Zhengzhou exchange may delay thermal coal futures

By Wang Jiamei in Shanghai Source:Global Times Published: 2013-5-19 21:43:01

The Zhengzhou Commodity Exchange (ZCE), one of China's three futures exchanges, may introduce trading of thermal coal futures later than expected thanks to contract design problems, the China Energy News reported Sunday, citing an insider close to the matter.

The ZCE modified the contract after exchange officials realized that they had overlooked blending practices routinely employed by thermal coal users, a mistake which may push back the contract's debut until the second half of this year, the anonymous source said. The ZCE was unreachable for comment Sunday.

"It's typical for domestic power plants to blend high-heating-value thermal coal with lower-value coal as a way to promote efficiency and reduce costs, so delivery problems could emerge if the contract isn't designed with this in mind," Guan Dali, a coal analyst with market intelligence firm chem365.net, told the Global Times.

The pricing of thermal coal - the most common variety of coal in China - has drawn increasing attention from regulators over the past several years. Industry statistics show that China's coal output reached 3.65 billion tons last year, 2.91 billion tons of which were thermal coal. Meanwhile, the country's power producers consumed about 1.94 billion tons of thermal coal in 2012.

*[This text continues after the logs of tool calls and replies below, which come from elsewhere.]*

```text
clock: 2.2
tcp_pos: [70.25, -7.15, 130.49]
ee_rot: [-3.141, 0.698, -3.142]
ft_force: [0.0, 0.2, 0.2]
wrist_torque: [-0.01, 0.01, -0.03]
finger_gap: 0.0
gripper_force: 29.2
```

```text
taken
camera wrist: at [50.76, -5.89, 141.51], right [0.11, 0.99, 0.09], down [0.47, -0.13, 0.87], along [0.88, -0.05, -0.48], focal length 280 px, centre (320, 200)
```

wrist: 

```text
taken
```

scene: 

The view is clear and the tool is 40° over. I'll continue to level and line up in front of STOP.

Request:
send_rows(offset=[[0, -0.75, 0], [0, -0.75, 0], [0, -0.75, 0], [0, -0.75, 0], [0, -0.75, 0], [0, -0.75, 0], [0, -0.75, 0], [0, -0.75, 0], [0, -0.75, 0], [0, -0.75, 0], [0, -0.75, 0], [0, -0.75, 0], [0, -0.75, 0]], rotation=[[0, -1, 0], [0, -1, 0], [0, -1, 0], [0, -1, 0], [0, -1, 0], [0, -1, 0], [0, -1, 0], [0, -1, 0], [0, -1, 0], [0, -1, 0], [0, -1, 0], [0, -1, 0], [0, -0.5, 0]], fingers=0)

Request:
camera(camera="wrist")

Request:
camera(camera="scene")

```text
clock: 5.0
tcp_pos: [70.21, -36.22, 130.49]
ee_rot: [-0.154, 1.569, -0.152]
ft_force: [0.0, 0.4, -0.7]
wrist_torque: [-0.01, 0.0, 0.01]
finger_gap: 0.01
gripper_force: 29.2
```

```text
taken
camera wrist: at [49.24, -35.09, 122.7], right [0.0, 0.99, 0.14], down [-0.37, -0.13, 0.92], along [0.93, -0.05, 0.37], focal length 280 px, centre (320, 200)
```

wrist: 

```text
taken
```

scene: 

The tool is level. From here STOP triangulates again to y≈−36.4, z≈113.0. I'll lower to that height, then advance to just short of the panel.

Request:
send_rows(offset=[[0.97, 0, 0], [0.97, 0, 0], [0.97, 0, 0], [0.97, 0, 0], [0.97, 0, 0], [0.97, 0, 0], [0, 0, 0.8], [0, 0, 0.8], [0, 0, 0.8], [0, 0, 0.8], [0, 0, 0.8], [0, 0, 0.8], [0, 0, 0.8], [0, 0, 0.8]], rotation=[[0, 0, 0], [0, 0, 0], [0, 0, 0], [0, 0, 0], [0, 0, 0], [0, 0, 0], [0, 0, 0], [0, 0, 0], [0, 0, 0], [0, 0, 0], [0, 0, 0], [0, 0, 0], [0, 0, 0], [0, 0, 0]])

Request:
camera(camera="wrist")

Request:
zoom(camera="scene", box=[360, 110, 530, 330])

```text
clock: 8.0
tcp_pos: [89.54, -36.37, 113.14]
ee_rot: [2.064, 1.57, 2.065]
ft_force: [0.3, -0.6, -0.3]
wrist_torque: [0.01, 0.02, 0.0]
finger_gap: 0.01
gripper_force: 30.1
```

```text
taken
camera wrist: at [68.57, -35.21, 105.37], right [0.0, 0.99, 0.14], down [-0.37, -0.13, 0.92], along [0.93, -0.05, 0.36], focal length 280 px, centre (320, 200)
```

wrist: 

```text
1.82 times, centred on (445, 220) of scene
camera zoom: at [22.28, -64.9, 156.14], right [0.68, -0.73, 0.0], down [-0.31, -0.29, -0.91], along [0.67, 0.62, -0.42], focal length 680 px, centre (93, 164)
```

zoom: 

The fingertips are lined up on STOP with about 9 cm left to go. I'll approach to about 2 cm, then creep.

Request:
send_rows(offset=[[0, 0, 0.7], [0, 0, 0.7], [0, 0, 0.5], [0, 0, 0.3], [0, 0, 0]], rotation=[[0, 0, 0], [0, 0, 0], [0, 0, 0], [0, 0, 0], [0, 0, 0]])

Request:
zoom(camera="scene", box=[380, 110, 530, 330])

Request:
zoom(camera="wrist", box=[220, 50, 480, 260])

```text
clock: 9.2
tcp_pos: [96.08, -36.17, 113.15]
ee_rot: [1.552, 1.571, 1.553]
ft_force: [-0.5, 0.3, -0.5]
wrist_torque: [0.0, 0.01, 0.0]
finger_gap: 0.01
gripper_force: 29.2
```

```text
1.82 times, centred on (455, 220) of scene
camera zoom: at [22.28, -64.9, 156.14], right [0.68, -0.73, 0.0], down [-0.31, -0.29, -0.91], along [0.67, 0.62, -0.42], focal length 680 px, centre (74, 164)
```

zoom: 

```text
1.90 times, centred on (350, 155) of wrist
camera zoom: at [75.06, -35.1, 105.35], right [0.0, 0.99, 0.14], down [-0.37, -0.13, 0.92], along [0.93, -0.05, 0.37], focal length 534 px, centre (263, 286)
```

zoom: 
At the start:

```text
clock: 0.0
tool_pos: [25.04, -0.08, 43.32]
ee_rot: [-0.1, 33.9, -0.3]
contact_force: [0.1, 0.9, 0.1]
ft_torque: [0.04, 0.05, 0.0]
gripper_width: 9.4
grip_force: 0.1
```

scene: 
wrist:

It was in October 2012 that the State Council approved the ZCE's application to create futures contracts for the commodity in an effort to give China more of a voice in international coal pricing. According to the exchange's proposal, the contract's lot size is 100 tons with a minimum price fluctuation of 0.2 yuan ($0.03) per ton. The daily price limit of the contract is also currently set at 4 percent above or below the closing price from the previous trading day, with the minimum margin requirement set at 5 percent of the contract's value.

Yet considering the current trading situation with coking coal, Guan from chem365.net questioned whether the thermal coal contract would actually help the industry hedge against pricing risks.

"If the industry's involvement with the new contract is low, as is the case with coking coal, the product will have little impact on the spot market," he added.

The Dalian Commodity Exchange instituted coking coal futures trading on March 22, yet most deals so far have been struck by institutional investors rather than coal producers and consumers.

"Domestic coal producers are not accustomed to being proactive in the capital market, which stems from their robust profitability over the past decade when thermal coal was generally in short supply," said Guan, adding, "And then there's government intervention in the market."

The National Development and Reform Commission (NDRC), the country's top economic planner, took its hand off the thermal coal market at the beginning of this year. Previously, the NDRC had capped thermal coal prices and organized coal price negotiations between suppliers and power plants on an annual basis.

"Only once the market becomes bearish on coal will producers consider using the tool  against price adjustments," Guan said.